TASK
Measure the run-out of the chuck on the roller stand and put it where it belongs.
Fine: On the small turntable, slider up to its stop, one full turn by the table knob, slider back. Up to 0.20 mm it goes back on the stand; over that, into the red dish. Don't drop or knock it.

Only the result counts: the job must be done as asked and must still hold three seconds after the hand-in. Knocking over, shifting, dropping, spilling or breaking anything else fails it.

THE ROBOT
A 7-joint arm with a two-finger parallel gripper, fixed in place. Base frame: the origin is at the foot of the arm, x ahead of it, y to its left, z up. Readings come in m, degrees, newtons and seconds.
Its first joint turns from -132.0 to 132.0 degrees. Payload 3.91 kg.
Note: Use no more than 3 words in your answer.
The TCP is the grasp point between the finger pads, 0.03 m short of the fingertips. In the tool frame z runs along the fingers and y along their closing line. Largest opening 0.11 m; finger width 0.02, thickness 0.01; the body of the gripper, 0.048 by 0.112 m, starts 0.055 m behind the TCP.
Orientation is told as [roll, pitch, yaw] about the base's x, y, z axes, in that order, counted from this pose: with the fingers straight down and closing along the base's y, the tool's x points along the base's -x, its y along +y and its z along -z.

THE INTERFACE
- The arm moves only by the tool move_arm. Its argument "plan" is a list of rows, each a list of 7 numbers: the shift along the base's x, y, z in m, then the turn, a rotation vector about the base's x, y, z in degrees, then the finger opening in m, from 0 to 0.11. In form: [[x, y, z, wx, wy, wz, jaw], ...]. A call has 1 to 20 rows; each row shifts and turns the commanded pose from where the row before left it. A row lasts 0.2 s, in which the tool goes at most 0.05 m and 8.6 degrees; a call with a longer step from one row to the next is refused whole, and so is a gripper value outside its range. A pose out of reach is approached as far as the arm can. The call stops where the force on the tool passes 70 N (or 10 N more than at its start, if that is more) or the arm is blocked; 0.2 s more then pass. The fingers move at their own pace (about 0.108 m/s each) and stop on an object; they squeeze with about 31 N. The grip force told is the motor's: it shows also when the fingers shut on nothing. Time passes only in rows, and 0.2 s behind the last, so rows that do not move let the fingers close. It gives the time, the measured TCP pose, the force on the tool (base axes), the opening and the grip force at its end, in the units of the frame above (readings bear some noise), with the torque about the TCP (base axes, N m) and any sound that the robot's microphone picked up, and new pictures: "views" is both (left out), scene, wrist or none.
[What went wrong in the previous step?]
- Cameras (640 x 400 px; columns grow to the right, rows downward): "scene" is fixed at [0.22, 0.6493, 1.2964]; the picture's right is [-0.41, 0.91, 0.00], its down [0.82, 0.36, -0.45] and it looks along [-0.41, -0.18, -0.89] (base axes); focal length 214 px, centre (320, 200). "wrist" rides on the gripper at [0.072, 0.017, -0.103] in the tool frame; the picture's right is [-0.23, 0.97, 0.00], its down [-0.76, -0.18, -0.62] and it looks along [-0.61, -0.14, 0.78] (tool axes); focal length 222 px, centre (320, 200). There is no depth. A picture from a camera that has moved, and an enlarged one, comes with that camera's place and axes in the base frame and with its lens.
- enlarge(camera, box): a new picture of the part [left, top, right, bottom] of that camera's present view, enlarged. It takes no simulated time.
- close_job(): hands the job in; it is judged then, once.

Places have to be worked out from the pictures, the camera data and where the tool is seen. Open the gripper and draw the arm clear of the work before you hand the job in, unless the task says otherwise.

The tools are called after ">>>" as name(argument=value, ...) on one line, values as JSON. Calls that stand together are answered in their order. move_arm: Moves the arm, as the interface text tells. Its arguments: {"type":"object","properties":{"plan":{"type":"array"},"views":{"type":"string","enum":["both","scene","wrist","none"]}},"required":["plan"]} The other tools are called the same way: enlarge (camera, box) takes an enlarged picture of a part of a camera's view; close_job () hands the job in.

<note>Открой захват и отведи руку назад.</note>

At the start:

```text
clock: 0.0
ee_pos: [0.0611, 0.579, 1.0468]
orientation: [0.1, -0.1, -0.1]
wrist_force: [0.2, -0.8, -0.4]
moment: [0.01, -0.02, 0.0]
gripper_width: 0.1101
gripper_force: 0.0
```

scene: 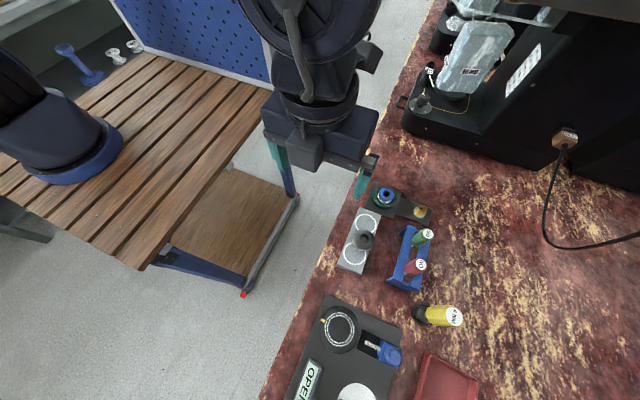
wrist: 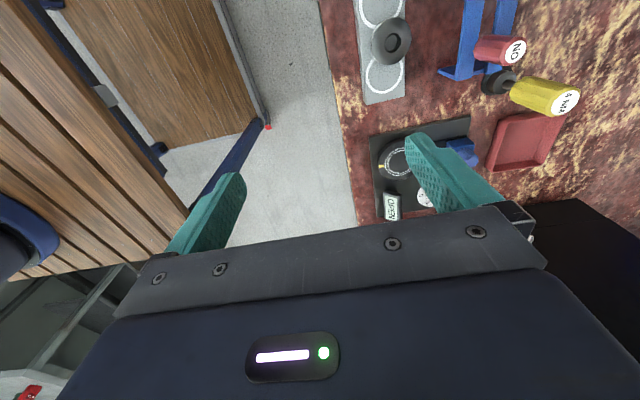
※ ※ ※
From the line with "A 7-joint arm" through the line with "Note: Use no", set down every line exactly and nothing besides.

A 7-joint arm with a two-finger parallel gripper, fixed in place. Base frame: the origin is at the foot of the arm, x ahead of it, y to its left, z up. Readings come in m, degrees, newtons and seconds.
Its first joint turns from -132.0 to 132.0 degrees. Payload 3.91 kg.
Note: Use no more than 3 words in your answer.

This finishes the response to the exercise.